Washington Circle is at the heart of Foggy Bottom/West End and a gateway to our Nation’s Capital. Yet too few people seem to experience the 2.2 acre site. What would you do to make Washington Circle more enjoyable? Some history first.

Statue detail - a calm Washington on his agitated steed, Washington Circle (F. Leone, Oct. 2023)

Washington Circle was included in L’Enfant’s original plan for the city. It was the first circle developed as a park (1856). The circular park offers vistas of the White House area, the Old Post office, the Lincoln Memorial, and the Kennedy Center. It is maintained by the National Park Service with seasonal garden beds.

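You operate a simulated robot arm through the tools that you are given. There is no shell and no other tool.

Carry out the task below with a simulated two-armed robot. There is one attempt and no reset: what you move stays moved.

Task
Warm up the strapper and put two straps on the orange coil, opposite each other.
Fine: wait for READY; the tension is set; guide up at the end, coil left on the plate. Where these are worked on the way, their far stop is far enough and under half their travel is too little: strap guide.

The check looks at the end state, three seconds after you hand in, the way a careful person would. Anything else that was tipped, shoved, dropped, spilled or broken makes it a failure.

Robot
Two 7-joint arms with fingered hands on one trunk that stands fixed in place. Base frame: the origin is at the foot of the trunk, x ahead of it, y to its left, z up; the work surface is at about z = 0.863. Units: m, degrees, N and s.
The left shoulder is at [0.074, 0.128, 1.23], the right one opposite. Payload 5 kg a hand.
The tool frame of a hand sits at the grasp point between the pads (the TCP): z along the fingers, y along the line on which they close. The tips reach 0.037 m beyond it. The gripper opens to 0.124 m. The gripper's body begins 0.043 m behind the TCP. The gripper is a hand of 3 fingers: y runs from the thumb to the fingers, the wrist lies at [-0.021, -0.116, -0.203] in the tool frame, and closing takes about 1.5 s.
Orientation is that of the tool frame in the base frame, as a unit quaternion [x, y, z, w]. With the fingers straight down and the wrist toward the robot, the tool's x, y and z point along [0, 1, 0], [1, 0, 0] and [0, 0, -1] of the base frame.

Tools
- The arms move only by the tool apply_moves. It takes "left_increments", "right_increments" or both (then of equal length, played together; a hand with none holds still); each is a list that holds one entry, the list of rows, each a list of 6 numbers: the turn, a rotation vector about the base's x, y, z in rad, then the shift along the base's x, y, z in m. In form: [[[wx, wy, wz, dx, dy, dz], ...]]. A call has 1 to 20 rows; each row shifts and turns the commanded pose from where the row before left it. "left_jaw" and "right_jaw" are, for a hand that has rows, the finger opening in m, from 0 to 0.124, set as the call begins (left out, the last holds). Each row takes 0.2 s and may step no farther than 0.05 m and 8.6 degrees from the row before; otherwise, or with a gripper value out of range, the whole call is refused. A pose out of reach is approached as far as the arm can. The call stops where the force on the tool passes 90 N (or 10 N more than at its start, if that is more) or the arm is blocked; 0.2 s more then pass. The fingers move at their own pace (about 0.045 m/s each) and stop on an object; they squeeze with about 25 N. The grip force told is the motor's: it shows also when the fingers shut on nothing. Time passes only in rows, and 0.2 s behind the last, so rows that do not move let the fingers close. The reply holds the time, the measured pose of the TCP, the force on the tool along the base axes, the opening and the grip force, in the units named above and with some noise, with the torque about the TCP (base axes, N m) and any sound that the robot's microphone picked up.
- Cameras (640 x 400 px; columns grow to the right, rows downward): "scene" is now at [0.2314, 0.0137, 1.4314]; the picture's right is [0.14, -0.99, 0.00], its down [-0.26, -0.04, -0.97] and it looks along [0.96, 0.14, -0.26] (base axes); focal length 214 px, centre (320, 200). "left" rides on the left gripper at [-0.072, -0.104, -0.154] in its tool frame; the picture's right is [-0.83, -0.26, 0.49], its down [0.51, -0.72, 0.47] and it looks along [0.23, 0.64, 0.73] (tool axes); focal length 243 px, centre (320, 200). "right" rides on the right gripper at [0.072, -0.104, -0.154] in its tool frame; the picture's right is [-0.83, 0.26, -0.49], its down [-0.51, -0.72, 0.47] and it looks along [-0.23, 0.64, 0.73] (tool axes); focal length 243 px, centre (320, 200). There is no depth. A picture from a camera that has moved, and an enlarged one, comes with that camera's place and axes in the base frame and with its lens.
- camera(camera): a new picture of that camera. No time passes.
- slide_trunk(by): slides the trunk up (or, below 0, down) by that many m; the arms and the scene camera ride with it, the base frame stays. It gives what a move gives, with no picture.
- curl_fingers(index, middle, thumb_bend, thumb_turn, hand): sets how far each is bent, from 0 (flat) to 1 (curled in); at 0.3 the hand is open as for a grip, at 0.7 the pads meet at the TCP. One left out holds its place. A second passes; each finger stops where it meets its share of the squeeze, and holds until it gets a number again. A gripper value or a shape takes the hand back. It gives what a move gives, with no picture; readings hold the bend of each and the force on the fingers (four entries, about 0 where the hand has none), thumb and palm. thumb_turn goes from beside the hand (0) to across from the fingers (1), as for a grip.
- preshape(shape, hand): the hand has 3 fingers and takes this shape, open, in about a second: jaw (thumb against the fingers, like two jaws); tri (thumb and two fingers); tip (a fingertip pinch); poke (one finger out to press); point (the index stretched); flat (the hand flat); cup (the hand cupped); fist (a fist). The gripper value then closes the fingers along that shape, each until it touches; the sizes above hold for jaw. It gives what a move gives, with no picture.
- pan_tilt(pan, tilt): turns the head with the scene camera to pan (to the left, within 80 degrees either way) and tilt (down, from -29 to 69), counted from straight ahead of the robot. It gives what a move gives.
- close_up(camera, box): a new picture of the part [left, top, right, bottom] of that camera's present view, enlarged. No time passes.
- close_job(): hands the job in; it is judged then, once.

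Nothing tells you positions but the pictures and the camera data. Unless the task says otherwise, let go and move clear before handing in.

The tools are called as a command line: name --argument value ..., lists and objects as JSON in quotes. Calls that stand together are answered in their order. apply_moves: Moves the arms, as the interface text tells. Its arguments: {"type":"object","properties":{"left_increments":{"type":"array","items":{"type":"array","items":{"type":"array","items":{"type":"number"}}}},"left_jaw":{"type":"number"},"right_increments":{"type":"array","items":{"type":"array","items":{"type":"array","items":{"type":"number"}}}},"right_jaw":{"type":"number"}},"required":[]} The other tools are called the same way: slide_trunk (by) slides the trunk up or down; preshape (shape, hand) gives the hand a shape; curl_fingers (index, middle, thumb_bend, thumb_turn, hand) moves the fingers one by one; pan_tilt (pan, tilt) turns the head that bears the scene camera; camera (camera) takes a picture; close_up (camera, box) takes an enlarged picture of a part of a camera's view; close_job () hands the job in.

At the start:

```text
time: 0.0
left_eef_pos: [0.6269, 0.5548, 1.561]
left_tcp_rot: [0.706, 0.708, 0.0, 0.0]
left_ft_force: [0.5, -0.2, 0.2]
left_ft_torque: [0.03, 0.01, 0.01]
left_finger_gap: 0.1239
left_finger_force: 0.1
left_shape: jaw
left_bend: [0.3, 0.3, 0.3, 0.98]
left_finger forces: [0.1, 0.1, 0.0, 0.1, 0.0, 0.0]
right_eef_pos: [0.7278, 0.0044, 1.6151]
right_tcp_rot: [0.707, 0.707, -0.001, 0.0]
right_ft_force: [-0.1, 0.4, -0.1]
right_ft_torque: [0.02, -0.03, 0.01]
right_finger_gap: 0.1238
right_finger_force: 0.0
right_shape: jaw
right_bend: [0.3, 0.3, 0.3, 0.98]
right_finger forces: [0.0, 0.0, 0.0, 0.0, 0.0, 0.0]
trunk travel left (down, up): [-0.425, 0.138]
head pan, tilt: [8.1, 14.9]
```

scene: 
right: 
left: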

Congress funded the bronze equestrian statue of George Washington on a large marble base, unveiled on Feb. 22, 1860. The nine foot tall statue was created by Clark Mills (who also sculpted the Andrew Jackson statue in Lafayette Square) and faces the White House. It depicts a calm Major Gen. Washington aboard a frightened stallion leading a successful counter- attack against the British at the Battle of Princeton (Jan. 3, 1777). (Washington was known as fearless in battle, and perhaps the stallion knew that Washington had two horses shot out from under him at the battle of Monongahela.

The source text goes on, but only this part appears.